It is safe to say that it was worth the wait and the investment. Today, Boston Harbor is swimmable and fishable. Boston now has a world-class water and sewer authority and a new National Park celebrating the Boston Harbor Islands. Billions of dollars were invested in real estate, producing thousands of jobs around the harbor in the process, and Boston Harbor now also has its own watchdog—Save The Harbor/Save The Bay, a group CLF helped form to carry our vigilance forward. While CLF was just the point of the spear that made all this happen, there is no question that we were the point of that spear.

So many of the people who made this a success story are now gone. At the top of that list would have to be Massachusetts Superior Court Justice Paul G. Garrity and Federal Judge A. David Mazzone, neither of whom lived to see the final realization of their judicial efforts. Judge Garrity singlehandedly faced down the Massachusetts Legislature and refused to budge until they released their control of the sewer and water system by creating the Massachusetts Water Resource Authority (MWRA). In the process, he may have issued the only city-wide building ban in Boston history. Judge Mazzone was the harbor cleanup program. He loved this harbor and threw his keen intellect, his brilliant strategic skills and his wonderful sense of humor—not to mention a couple of unbelievably good law clerks—into the challenge that was thrown before his court. Also in that list has to be Sam Hoar, a long time friend of CLF’s who died in 2004. Sam selflessly volunteered himself and some of the best lawyers at Goodwin, Procter & Hoar to help CLF survive the relentless legal briefing of the early days.

Among those who have moved on to other things are Doug Foy, Paul Levy, Doug MacDonald and Dick Fox. Doug Foy is gone only in the sense that he is no longer CEO of CLF. He needs no special introduction to the CLF family. His vision never faltered when he had made up his mind that something had to happen with Boston Harbor. Paul Levy and Doug MacDonald both performed project management miracles to bring one of the biggest and most complicated public works projects in Massachusetts history online both on schedule and on budget.  They, of course, were just the tip of the iceberg of the extraordinary staff at the MWRA. As for Dick Fox, lead engineer for CDM, the project design and construction lead, I’ll never forget the moment in open court when Judge Mazzone leaned his long frame forward, fixed Dick Fox in his eyes and said: “I’m going to hold you to your promises here.” Dick not only didn’t flinch; he responded “I expect you to.” This may have been a court-supervised cleanup, but make no mistake—it was a cleanup that happened because of the personal integrity commitment of lots of folks like Dick Fox.

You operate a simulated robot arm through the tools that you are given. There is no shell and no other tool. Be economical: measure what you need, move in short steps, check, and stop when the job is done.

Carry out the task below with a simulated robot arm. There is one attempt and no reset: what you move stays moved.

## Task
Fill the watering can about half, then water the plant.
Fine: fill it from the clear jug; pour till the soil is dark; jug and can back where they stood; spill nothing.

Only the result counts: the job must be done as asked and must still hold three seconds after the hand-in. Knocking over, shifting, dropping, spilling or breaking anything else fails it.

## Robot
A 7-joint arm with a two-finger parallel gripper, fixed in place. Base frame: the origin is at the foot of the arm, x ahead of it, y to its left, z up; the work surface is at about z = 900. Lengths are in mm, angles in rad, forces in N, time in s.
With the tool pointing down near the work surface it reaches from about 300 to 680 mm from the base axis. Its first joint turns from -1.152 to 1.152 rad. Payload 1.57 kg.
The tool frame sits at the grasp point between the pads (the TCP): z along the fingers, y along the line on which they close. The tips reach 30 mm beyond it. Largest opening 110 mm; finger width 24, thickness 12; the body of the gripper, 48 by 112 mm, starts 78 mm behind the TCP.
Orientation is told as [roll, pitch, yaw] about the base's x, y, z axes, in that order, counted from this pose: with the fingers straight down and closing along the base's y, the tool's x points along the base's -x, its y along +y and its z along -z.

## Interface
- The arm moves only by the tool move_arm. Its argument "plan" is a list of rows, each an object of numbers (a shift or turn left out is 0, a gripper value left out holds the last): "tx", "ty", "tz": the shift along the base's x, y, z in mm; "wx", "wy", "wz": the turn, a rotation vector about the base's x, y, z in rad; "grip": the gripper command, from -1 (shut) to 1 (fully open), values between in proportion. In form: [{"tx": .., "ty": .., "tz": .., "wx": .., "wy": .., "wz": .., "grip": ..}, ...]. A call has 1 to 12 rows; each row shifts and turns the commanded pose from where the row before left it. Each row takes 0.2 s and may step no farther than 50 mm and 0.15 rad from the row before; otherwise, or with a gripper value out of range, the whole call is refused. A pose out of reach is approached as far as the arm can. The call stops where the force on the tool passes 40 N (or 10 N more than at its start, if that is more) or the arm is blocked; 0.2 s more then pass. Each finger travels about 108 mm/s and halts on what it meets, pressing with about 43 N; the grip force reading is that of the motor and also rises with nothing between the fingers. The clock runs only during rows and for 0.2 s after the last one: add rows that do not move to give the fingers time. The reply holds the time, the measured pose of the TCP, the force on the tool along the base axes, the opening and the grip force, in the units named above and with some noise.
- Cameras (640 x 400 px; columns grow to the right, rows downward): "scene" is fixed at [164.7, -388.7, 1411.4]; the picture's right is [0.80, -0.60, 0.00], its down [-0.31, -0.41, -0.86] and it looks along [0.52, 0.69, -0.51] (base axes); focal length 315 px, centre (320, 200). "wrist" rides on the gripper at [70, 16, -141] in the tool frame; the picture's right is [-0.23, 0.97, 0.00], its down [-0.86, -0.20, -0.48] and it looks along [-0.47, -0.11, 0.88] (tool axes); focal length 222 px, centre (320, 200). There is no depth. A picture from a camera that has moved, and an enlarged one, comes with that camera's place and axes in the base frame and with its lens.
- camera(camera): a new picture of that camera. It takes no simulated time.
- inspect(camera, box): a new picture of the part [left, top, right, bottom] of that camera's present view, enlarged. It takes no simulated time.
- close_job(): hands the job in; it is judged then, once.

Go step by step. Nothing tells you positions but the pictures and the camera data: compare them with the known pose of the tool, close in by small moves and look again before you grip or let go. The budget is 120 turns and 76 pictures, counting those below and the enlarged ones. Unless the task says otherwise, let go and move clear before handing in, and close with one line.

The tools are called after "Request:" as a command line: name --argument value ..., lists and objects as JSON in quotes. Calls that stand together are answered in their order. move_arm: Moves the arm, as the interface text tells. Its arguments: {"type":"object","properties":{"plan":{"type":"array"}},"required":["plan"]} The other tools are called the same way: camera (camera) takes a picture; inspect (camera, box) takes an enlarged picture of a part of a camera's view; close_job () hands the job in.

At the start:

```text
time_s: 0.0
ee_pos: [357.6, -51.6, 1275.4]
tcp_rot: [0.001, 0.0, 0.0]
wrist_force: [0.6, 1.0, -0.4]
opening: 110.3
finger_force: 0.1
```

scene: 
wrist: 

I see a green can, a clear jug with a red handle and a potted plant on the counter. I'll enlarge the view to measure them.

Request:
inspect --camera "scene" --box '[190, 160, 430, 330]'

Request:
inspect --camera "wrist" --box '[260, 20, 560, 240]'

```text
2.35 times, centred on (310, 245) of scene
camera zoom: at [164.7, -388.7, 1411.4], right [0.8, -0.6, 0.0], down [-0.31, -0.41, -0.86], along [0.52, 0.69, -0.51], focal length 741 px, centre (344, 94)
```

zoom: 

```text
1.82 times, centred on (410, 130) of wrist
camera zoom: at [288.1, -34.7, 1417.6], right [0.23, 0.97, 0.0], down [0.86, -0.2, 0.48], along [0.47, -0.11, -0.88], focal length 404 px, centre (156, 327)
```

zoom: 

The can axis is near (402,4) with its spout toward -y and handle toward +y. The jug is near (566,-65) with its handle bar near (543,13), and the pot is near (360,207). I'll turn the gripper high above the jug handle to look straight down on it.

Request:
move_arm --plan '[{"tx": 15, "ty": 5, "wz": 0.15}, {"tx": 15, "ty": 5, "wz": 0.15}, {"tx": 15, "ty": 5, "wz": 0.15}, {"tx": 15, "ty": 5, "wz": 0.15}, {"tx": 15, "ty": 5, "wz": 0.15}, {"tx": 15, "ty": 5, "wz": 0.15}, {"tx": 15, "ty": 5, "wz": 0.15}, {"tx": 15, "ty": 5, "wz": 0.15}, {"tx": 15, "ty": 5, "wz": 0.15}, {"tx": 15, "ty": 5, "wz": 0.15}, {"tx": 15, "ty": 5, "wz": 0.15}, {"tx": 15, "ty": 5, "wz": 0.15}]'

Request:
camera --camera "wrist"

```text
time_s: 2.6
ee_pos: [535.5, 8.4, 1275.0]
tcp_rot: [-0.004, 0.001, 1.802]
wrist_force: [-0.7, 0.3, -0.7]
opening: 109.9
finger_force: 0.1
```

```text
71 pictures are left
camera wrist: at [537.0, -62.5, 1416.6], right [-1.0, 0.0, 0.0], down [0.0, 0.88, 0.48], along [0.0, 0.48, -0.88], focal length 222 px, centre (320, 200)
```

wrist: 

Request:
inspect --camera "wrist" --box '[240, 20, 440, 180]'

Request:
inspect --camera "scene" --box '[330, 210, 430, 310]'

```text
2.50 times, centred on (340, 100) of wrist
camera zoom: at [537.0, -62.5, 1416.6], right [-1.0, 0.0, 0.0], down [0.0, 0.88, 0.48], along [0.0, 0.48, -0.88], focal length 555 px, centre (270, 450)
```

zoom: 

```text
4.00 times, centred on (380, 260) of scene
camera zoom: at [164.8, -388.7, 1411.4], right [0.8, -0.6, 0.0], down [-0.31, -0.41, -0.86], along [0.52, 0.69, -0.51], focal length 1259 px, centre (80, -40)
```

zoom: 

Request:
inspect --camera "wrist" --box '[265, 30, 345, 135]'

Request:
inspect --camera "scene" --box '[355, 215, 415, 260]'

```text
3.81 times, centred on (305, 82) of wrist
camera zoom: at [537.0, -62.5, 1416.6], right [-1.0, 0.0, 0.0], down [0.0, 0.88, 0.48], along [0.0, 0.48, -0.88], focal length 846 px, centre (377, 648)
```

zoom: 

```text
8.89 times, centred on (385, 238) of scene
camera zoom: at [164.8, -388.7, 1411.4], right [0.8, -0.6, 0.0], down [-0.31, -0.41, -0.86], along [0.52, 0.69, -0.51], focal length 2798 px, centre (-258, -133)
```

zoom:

Great credit also has to be extended to Diane Dumanowski, one of the finest reporters ever at the Boston Globe and one of the best environmental reporters in the country. Her series in the Globe on the collapse of the Metropolitan District Commission sewerage system, backed up by strong editorials from Globe columnist Ian Menzies, was the spark that ignited Doug Foy into action. Finally, no story about the Boston Harbor cleanup would be complete without mentioning Bill Golden, then solicitor for the City of Quincy, whose fateful jog on the feces-strewn Wollaston Beach in 1982 made him mad as hell and got the whole ball rolling.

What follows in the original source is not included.